PROBLEM STATEMENT:
Each record below should appear again exactly as written.

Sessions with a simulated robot
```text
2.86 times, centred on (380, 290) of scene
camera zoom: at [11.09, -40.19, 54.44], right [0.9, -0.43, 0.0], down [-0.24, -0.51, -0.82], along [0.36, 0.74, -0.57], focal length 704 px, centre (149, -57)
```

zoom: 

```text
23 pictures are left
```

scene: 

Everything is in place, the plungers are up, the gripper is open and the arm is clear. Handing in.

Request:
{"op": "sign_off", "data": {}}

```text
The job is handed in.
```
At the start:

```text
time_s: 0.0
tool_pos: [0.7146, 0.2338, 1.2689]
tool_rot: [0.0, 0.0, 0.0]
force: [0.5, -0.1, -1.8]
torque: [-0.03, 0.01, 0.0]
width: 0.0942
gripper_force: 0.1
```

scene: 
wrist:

TASK ANSWER:
```text
2.86 times, centred on (380, 290) of scene
camera zoom: at [11.09, -40.19, 54.44], right [0.9, -0.43, 0.0], down [-0.24, -0.51, -0.82], along [0.36, 0.74, -0.57], focal length 704 px, centre (149, -57)
```

zoom: 

```text
23 pictures are left
```

scene: 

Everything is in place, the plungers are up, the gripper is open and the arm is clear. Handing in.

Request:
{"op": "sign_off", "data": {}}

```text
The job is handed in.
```
At the start:

```text
time_s: 0.0
tool_pos: [0.7146, 0.2338, 1.2689]
tool_rot: [0.0, 0.0, 0.0]
force: [0.5, -0.1, -1.8]
torque: [-0.03, 0.01, 0.0]
width: 0.0942
gripper_force: 0.1
```

scene: 
wrist:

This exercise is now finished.